Today’s Education in the Media blog looks at the Public Accounts Committee report on Ofsted’s inspection of schools, the Office for Students consultation to improve access and participation in higher education and Saracens new free school.
Today, Friday 7 September, the Public Accounts Committee (PAC) published a report on Ofsted’s inspection of schools.
The report makes a number of recommendations for the department, principally around Ofsted’s funding, assurance for parents and the possible removal of the ‘Outstanding’ exemption.
The report has been covered widely today by the Press Association, the i, Guardian, Mirror, Times, Telegraph, the Today Programme and BBC Online.
We are clear that schools judged by Ofsted to be providing ‘outstanding’ education are not exempt from accountability. We have the most sophisticated performance data we have ever had – published for all schools every year – providing real transparency on schools’ performance for parents.
Where concerns are raised about the provision or outcomes at an outstanding school, Ofsted has the power to re-inspect.
A Department for Education spokesperson said:
Standards are undeniably rising in our schools. 154,000 more six-year-olds are now on track to be fluent readers than in 2012, we have seen the attainment gap between disadvantaged pupils and their peers reduce across all stages of education and there are 1.9 million more children in good or outstanding schools – with 86% of schools now judged to this standard, compared to 68% in 2010.
The Education Secretary has made clear that Ofsted is the only body able to provide an independent, rounded judgement of a school’s performance. We trust Ofsted with these inspections and this is backed by parents, with Ofsted inspections the second most important consideration when choosing a school behind location.
The focus of Ofsted should always be on underperformance so that no child has to be in a bad school that no-one is doing anything about. There is a comprehensive range of performance data available and where Ofsted has concerns about performance at any school, it has always been and will continue to be able to inspect at any point.
Office for Students consultation
Today, Friday 7 September, the Office for Students (OfS) has launched a consultation on their plans to improve access and participation in higher education.
The proposals that they are consulting on include:
- Developing a more ambitious and strategic access and participation plan- over a 5 year period.
- Working more collaboratively – to increase outreach activities with younger children, mature students into Higher Education, and raise attainment in schools.
- Publishing an annual report on the impact of their access and participation activities.
This has been reported by the Today Programme, Daily Mail, Telegraph, BBC Online and Times.
This work is possible because of reforms we have made to the higher education system – providing the Office for Students with more responsibility in this area.
Universities Minister Sam Gyimah said:
It is imperative that our higher education sector is accessible to everyone, including those from disadvantaged backgrounds, and I’m pleased to see that the Office for Students is looking at even more ways to improve access and participation.
“This government has already made significant progress in this area, with record number of disadvantaged students going to university, but there is still more that needs to be done.
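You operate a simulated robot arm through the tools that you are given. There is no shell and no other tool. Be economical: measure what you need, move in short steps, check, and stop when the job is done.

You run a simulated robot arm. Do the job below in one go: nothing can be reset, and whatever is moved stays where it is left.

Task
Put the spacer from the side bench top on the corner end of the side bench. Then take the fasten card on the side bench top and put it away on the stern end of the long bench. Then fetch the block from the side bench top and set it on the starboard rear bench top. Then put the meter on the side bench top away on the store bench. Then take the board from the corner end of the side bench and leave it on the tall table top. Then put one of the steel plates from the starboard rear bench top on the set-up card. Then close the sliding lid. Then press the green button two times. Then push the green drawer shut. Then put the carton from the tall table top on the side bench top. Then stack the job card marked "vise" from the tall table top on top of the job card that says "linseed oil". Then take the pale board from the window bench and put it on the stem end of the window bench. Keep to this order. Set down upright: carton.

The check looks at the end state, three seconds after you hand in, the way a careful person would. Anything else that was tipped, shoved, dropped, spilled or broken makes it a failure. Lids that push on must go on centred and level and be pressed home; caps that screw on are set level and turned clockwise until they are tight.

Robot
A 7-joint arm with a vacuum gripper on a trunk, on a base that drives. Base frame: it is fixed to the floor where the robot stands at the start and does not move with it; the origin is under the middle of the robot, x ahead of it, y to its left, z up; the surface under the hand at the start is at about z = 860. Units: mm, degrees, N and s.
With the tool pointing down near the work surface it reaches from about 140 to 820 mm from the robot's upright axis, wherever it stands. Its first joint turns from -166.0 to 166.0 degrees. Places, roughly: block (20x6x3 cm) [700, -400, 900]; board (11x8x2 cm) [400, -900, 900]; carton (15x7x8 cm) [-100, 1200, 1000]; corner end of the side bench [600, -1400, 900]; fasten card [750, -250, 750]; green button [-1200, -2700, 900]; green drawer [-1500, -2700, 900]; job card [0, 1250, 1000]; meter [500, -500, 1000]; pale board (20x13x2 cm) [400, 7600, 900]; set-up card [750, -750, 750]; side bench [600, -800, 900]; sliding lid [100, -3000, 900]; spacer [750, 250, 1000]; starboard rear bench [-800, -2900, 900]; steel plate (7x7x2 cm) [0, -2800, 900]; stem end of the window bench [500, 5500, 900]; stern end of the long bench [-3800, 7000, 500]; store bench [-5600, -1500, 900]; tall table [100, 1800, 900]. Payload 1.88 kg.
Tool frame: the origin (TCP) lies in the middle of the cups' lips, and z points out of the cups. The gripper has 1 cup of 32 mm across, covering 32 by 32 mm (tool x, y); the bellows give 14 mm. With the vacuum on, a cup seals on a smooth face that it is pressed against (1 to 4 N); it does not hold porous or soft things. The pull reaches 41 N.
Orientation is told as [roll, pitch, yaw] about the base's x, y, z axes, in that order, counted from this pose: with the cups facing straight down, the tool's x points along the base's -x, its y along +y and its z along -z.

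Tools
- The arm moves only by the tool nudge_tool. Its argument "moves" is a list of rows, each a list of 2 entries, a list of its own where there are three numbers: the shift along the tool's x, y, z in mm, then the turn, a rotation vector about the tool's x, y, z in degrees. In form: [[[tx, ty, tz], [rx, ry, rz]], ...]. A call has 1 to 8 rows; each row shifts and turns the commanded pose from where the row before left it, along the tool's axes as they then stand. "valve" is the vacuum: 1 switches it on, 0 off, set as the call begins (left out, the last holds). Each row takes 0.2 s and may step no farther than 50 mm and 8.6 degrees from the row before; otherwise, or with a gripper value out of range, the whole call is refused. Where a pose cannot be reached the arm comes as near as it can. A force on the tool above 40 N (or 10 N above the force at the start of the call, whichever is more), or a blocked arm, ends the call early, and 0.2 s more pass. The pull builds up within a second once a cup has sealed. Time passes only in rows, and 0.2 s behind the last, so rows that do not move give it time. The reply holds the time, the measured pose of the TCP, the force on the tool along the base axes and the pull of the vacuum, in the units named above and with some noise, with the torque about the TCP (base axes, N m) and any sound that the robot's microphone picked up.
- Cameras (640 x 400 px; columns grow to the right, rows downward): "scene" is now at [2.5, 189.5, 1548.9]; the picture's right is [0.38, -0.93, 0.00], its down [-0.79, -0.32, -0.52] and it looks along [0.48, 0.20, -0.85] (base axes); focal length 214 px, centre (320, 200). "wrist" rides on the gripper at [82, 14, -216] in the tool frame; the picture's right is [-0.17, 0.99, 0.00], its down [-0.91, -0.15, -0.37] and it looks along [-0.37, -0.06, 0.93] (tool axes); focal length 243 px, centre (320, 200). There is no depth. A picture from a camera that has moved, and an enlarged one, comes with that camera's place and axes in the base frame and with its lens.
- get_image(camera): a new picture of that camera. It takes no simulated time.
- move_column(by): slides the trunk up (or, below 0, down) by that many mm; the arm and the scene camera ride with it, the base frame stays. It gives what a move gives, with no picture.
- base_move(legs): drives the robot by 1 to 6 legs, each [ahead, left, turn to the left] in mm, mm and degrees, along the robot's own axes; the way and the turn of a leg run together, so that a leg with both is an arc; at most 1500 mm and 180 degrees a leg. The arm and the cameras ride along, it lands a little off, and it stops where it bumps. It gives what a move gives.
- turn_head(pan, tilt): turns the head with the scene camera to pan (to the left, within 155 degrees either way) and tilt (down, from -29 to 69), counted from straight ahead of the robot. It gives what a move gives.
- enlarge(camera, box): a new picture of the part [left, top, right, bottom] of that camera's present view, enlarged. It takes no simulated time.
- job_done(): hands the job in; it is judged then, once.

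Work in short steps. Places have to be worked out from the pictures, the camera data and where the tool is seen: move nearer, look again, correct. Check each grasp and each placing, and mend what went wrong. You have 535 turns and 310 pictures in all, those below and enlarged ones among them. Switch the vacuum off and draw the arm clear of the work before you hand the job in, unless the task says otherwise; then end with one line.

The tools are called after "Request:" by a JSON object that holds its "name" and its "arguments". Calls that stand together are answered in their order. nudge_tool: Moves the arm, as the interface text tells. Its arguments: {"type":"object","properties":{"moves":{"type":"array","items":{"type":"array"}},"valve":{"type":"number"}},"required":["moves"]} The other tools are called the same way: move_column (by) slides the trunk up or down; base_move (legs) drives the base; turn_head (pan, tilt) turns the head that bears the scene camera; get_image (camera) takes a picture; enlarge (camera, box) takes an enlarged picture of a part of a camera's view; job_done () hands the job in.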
That is why we are also conducting a review of the post-18 education and funding which will look at ways to drive up quality, increase choice and ensure value for money for students and taxpayers.
Saracens Free School
Today, Friday 7 September, a new free school called Saracens High School has opened in Barnet. This is a secondary school which will provide 1,130 places, including a 230 place sixth-form. This will be the first school opened by a The Saracens Multi-Academy Trust, which includes Saracens Sport Foundation and Middlesex University.
This has been reported by Today Programme who spoke to the founder of the school.
This is another example of how our free school programme is creating more new schools and providing more choice for parents.
Education Secretary Damian Hinds said:
I want to create new, great schools where they are needed most and give parents greater choice when looking at the schools that are right for their children. For years, innovative free schools have been leading the way on this – from the specialist maths schools run by some of our top universities to the special free schools creating places for children who have additional learning needs.
The new schools opening their doors this term will build on this record, bringing in the likes of Saracens Rugby Club and Sky to provide pupils with excellent sports activities and classes on cutting edge media technology. Thanks to reforms like this and the hard work of our teachers, we have 1.9 million more children in good or outstanding schools than in 2010 – I look forward to seeing these new schools flourish too.